Though I'm seeing "committed" as a fuzzy concept, which I'll get into further down in this post.

Folke said:
but in some apps you can line them up as "sequentially on hold" etc even within the list app itself. Could that be a viable approach for you?

The fact of sequential dependence is true, but I don't think that I could usefully record that fact in software, because the plan often changes, irrespective of my intent. Plants die, sewing supplies become unavailable, skills turn out to be insufficient. Even if I'm firmly committed to a goal, the path that I take to get there is quite likely to change, especially if that goal is several dependencies away. I used to plan further ahead than I do now, and I usually found that those plans weighed me down, rather than helping me. I would return to a project that had been idle for a while, and I'd spend time untangling plans that no longer made sense.

Folke said:
You perhaps do not care so much whether it is decided or not. Perhaps the important aspect for you is whether it can happen reasonably soon or much later

Yep, yep. This is accurate. If it's not moderately likely to happen soon, I don't want it in my lists.

Folke said:
But you are totally convinced that you will do them some day, and therefore would have a very strange feeling about using the term "maybe" for them.

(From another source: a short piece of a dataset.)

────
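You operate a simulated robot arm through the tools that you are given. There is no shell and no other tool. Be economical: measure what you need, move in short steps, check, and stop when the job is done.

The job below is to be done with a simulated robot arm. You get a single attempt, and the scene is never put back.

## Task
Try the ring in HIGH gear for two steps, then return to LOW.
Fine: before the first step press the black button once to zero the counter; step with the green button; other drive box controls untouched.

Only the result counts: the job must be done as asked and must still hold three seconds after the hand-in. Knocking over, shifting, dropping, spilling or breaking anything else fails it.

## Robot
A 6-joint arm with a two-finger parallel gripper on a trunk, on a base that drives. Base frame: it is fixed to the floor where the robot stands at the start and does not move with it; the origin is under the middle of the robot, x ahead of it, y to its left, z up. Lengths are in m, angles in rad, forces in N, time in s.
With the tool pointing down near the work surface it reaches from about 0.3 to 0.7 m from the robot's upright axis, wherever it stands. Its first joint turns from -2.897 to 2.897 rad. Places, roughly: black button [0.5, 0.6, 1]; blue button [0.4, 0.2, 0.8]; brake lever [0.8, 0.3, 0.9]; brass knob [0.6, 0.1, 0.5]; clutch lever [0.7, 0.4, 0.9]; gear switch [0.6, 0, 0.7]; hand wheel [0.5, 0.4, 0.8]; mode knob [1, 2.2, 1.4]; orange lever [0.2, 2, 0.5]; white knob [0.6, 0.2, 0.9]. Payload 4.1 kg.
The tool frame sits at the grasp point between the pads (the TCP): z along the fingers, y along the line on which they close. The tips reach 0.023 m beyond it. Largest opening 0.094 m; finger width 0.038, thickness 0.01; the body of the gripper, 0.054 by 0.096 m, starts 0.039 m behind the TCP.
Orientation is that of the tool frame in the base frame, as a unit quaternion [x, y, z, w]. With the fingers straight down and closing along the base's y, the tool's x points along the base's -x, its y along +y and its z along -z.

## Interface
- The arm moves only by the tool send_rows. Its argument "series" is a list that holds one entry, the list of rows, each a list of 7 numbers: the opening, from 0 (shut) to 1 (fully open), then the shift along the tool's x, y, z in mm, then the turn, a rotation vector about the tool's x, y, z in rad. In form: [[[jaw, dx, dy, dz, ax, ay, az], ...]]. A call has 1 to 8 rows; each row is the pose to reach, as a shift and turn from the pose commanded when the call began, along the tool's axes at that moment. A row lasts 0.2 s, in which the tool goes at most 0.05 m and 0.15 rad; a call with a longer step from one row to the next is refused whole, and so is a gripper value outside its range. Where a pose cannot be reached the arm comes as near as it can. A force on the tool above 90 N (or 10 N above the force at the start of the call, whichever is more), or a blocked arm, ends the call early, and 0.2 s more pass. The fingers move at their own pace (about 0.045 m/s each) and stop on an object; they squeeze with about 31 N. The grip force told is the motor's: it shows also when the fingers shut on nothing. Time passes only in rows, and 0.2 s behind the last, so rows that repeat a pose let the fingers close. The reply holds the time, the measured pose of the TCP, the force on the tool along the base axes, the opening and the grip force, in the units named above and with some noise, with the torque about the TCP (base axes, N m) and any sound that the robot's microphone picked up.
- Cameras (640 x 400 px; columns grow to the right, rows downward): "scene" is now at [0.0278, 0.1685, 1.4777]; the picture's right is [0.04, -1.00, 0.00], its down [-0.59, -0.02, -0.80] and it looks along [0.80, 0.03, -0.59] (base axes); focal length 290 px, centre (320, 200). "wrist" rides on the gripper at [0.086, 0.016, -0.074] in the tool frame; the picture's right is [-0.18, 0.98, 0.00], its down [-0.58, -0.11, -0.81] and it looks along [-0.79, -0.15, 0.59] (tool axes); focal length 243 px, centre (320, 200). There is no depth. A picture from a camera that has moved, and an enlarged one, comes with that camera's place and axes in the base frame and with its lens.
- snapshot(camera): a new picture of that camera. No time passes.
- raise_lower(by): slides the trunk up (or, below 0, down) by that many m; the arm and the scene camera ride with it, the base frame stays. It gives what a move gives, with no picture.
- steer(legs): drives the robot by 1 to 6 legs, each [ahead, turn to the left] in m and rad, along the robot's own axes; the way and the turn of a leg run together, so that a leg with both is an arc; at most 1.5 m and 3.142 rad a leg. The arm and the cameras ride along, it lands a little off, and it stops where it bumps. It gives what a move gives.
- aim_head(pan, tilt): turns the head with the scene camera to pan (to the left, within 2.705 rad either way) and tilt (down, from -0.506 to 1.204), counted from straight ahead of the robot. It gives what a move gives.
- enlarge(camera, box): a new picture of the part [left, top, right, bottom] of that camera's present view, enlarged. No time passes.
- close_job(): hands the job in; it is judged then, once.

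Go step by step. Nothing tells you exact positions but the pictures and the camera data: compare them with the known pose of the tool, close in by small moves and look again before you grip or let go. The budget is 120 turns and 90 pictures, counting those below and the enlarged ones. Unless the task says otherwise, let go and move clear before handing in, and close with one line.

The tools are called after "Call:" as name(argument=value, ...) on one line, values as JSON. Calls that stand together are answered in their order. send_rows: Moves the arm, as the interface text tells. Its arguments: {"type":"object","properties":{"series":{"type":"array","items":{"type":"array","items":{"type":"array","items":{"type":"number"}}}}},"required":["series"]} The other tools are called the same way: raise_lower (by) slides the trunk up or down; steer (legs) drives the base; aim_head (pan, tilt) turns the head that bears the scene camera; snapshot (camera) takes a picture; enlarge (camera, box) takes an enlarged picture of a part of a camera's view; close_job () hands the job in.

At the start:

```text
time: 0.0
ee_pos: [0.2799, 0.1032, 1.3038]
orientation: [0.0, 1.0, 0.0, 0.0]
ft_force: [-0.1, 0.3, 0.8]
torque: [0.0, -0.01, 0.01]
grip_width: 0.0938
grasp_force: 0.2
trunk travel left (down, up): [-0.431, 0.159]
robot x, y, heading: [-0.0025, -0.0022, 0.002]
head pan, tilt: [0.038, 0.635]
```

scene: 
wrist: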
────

No, this doesn't bother me. With all my talk about "Somedaying" I may have incorrectly communicated a distaste for "Maybe" that I don't feel. I'm OK with "Maybe". When I "Someday" something I do think of it as being in "Someday/Maybe", and I'm not terribly worried about the distinction between the two.

Folke said:
For me, the word someday means very little, as almost everything in GTD has an undetermined date.

That is probably one of our big differences. For me, "Someday" doesn't mean "I don't know when." It primarily means, "Not soon." Sometimes it means "Not next"--I don't like to have more than a few projects in a given category (Gardening, Sewing, Writing, Programming, whatever) active at a given time. So a sparse category may have an active project that won't see significant progress for a year, while a busy category may see all of its active projects finished and replaced with other projects from Someday/Maybe in a month.

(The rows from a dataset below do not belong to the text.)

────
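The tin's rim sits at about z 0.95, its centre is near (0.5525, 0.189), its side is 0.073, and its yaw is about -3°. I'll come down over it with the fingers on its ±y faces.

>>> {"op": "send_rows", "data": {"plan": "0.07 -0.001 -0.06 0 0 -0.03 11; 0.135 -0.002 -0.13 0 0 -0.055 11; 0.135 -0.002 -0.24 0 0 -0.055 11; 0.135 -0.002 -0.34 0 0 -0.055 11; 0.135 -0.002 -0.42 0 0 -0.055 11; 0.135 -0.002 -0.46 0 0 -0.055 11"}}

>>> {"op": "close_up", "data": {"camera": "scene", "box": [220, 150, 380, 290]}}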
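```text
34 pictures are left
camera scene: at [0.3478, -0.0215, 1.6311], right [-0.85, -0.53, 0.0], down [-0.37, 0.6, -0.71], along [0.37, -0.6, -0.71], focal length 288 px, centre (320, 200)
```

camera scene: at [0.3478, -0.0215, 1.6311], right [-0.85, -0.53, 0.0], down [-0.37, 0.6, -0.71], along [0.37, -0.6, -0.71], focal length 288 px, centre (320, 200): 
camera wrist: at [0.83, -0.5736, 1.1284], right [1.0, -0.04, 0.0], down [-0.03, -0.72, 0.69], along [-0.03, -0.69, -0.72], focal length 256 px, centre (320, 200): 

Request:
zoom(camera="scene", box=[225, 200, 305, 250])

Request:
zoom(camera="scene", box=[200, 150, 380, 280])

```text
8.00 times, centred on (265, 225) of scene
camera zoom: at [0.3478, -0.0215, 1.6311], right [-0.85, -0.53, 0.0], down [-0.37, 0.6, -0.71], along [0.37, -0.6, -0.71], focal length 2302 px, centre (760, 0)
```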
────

When I typed that last sentence my brain tried to say, "Other projects from the backlog." And I think that is how I think of it. There's a big body of possible work, some of it committed and some of it whimsical, and the majority of both categories is in "backlog."

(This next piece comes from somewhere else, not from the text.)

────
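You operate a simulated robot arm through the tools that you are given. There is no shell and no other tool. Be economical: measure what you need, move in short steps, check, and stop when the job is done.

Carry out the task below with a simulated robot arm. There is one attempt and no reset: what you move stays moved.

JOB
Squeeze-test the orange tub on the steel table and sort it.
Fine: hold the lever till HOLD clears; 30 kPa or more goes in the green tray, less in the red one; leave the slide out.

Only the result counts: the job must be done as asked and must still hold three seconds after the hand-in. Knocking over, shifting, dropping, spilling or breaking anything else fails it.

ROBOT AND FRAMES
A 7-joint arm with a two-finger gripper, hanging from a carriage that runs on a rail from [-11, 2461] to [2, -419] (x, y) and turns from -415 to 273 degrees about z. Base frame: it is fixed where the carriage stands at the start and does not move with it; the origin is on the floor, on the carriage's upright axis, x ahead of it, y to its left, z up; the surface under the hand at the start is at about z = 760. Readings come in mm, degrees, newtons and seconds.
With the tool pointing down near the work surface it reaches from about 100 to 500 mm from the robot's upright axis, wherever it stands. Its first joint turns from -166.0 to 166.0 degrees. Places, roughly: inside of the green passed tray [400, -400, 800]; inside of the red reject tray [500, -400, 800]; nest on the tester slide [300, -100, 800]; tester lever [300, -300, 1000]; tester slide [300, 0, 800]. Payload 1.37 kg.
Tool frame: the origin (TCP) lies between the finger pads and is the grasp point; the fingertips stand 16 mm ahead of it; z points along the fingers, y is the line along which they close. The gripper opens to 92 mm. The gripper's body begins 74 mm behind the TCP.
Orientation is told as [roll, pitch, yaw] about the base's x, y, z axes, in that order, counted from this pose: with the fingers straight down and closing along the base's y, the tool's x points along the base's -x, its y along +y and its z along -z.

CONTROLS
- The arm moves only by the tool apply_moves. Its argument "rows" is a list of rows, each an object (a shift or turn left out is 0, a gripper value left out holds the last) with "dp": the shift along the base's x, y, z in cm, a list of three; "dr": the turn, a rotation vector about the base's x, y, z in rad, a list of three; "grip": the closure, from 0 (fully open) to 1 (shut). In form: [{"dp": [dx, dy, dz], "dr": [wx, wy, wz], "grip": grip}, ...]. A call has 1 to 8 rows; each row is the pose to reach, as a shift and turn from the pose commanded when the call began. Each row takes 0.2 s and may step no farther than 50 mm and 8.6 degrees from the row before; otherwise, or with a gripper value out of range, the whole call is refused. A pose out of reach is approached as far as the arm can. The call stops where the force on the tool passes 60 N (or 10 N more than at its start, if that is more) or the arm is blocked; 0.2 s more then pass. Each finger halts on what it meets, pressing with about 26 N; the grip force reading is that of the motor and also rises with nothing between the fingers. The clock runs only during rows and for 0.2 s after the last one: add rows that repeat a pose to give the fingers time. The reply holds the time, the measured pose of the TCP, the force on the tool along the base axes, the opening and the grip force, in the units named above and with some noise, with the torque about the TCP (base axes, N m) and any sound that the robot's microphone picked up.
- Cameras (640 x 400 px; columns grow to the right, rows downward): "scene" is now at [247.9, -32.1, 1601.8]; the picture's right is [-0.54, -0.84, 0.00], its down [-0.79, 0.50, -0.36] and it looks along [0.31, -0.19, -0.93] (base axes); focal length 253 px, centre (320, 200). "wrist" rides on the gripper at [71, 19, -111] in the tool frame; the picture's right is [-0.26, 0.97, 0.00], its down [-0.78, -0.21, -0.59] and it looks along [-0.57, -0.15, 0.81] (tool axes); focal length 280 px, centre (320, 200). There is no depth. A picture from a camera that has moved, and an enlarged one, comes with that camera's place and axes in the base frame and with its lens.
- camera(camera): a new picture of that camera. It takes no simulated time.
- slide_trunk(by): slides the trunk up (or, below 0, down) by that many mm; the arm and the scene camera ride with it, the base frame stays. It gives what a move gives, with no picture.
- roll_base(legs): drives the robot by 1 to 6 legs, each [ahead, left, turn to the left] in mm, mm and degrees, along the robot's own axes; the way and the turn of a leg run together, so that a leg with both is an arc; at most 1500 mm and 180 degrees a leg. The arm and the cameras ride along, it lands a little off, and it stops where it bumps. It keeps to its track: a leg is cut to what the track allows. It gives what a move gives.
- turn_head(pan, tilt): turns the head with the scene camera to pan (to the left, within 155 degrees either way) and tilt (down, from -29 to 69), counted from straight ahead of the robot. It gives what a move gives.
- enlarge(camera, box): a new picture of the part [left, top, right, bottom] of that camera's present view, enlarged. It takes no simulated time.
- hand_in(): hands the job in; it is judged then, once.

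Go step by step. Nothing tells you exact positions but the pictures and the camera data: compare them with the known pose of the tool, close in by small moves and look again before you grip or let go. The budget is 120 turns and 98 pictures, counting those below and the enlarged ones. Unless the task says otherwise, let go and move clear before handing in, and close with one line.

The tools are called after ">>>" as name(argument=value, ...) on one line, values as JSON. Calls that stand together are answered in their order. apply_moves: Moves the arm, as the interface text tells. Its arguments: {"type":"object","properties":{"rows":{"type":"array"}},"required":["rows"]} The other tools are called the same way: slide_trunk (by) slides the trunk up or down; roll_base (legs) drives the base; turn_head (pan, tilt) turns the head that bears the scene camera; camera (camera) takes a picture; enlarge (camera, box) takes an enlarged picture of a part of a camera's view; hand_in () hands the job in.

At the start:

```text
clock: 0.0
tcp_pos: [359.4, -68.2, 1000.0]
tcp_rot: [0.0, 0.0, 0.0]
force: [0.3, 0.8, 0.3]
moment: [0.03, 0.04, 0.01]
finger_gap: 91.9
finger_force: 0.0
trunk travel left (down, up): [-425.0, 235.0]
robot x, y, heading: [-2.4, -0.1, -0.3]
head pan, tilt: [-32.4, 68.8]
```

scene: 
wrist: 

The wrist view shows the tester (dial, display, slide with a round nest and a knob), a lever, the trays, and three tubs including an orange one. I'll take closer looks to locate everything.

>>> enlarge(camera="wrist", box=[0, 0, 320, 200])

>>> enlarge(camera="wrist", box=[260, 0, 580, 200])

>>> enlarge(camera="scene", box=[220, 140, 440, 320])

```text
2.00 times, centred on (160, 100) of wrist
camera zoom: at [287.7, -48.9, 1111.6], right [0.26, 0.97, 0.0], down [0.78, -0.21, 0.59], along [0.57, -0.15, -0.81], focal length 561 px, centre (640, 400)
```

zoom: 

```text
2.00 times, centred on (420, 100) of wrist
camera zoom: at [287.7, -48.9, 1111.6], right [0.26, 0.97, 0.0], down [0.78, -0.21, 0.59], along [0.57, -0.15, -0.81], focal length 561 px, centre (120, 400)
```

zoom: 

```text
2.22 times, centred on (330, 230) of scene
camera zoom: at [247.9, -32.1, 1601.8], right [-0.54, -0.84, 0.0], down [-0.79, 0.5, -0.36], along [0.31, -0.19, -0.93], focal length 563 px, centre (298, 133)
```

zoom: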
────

I think, come to think of it, that there may be useful GTD concepts in Agile programming. I suspect that at any given time, my active GTD lists are defining "sprints". Sort of. All of my examples are from my personal life because I always worry about saying something about work that I shouldn't have, but at work I'm a programmer, and a backlog of things that really should be done, and will be done, but aren't being done today and aren't even being allowed to occupy brainspace today, is a comfortable concept for me.

Folke said:
Maybe for you and others there is little or no relevance in keeping "undecided" things on your lists at all, so all are "decided" in some sense, it is just a matter whether it will be Someday Sooner (Next, Waiting etc) or Someday Later (Someday/Maybe.)

I keep undecided things, lots of them, but the "decided" factor is not that important to me.

Folke said:
So the word Someday, the time aspect, is the key word for you - correct?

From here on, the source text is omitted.